Все сказанное относится к так называемой идеальной совокупности. Что же касается совокупности реальной, то здесь квалификация совершенного должна определяться и по ст. 74 УК и по статьям, предусматривающим соответствующее преступление против личности.

Статья 74 УК РСФСР устанавливает ответственность за простое и за квалифицированное хулиганство. К квалифицирующим признакам хулиганства относятся: буйство и бесчинство; совершение хулиганства повторно; упорное непрекращение хулиганства, несмотря на предупреждение органов, охраняющих общественный порядок; исключительный цинизм и дерзость хулиганства. Уголовные кодексы Украинской, Белорусской и Узбекской союзных республик, наряду с указанными признаками, к квалифицированному хулиганству относят хулиганство, совершенное группой или в отношении малолетних, а также женщин.
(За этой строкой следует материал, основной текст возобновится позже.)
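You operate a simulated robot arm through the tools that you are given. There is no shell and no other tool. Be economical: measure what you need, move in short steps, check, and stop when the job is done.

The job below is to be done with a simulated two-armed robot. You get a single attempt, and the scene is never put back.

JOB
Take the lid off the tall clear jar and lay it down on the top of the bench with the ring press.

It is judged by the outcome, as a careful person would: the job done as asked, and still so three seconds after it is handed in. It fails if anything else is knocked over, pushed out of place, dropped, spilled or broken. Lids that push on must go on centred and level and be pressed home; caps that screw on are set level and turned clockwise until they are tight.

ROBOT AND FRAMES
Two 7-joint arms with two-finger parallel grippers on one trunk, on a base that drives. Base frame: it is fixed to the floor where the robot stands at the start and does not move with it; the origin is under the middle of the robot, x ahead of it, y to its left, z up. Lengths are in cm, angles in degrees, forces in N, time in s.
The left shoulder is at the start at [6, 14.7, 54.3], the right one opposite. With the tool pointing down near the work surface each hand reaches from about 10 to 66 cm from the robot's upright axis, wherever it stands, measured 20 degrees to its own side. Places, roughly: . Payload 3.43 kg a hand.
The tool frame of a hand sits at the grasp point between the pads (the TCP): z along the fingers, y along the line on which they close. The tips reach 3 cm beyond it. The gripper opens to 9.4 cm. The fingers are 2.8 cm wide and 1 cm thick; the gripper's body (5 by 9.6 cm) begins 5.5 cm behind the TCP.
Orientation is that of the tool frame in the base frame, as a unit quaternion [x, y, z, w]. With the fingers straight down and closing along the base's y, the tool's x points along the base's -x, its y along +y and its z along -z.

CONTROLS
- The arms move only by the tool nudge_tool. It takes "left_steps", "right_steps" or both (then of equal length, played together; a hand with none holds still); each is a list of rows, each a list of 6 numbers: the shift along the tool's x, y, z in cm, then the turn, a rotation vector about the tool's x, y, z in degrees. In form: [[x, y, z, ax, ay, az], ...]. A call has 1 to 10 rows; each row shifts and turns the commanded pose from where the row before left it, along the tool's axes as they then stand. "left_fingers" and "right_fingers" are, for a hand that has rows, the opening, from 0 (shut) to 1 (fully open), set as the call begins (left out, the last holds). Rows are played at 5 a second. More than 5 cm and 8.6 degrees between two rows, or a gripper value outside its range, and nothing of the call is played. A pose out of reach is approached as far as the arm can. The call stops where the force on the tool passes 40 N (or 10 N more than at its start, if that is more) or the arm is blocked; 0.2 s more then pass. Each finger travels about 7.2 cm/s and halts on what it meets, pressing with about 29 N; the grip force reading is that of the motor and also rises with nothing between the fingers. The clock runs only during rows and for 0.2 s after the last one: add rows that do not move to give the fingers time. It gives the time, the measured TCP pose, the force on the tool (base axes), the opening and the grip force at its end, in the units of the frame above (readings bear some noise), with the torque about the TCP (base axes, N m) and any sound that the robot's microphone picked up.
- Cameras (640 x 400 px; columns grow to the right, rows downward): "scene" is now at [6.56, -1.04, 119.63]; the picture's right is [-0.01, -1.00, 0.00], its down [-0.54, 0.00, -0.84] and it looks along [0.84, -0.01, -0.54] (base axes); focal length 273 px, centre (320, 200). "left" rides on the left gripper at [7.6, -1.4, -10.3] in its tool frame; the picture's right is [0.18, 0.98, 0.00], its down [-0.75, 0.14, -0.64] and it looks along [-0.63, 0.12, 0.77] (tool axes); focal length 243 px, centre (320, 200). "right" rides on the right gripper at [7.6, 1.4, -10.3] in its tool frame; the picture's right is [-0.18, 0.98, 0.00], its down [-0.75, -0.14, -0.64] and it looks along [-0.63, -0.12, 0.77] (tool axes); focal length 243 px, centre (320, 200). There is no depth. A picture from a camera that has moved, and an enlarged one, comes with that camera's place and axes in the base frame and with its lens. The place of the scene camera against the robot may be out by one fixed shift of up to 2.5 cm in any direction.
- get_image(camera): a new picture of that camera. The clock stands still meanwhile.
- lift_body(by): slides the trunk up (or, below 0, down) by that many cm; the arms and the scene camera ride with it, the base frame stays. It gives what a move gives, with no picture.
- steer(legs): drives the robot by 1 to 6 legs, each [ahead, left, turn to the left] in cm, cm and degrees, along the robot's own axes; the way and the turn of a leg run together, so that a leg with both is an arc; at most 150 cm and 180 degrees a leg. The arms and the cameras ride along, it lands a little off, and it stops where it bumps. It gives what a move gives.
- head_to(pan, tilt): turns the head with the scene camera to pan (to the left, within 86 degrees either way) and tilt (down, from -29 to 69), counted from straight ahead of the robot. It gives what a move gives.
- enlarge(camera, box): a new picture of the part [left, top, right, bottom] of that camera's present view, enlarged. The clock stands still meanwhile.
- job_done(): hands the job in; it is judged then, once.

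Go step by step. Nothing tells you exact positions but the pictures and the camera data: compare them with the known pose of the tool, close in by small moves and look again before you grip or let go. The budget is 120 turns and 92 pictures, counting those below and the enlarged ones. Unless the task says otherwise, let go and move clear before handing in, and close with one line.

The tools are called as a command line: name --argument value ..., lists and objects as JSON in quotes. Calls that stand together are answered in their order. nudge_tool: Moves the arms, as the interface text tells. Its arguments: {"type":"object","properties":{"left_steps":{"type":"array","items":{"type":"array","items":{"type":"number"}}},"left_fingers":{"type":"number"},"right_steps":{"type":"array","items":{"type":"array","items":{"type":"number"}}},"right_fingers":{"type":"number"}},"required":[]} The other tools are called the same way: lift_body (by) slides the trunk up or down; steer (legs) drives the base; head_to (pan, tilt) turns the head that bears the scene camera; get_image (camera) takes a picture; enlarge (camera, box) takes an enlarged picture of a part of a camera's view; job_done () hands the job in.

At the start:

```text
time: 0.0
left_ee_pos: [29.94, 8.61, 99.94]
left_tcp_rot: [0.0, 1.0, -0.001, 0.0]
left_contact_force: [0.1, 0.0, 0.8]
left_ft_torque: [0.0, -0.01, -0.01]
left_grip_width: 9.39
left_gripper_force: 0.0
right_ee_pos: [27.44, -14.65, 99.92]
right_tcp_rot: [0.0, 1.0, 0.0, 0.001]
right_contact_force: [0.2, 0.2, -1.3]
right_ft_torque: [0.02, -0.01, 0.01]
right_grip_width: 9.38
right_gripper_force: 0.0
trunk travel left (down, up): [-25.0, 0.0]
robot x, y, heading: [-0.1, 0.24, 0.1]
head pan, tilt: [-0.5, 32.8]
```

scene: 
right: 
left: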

Для применения ч. 2 ст. 74 УК РСФСР достаточно установления хотя бы одного из указанных признаков. При этом судебная практика связывает понятие буйства с причинением насильственных действий против граждан, с учинением скандалов и драк, а понятие бесчинства с повреждением или уничтожением имущества[877].

Под повторным совершением хулиганских действий понимается совершение хулиганства два или более раза, независимо от того, был ли виновный осужден за первое хулиганство или нет.

Примером упорного продолжения хулиганства, несмотря на предупреждение органов, охраняющих общественный порядок, могут служить действия Герлажиу, который упорно продолжал совершение хулиганских действий в помещении морского вокзала порта Измаил, несмотря на предложения прекратить бесчинство со стороны сотрудника милиции[878].

Такие квалифицирующие признаки, как исключительный цинизм и дерзость хулиганства устанавливаются, исходя из всех обстоятельств дела. При этом принимаются во внимание особо низменные и извращенные побуждения хулигана, явная беззащитность или беспомощность потерпевшего, утонченная жестокость способа действия, циничное издевательство над личностью и др.[879].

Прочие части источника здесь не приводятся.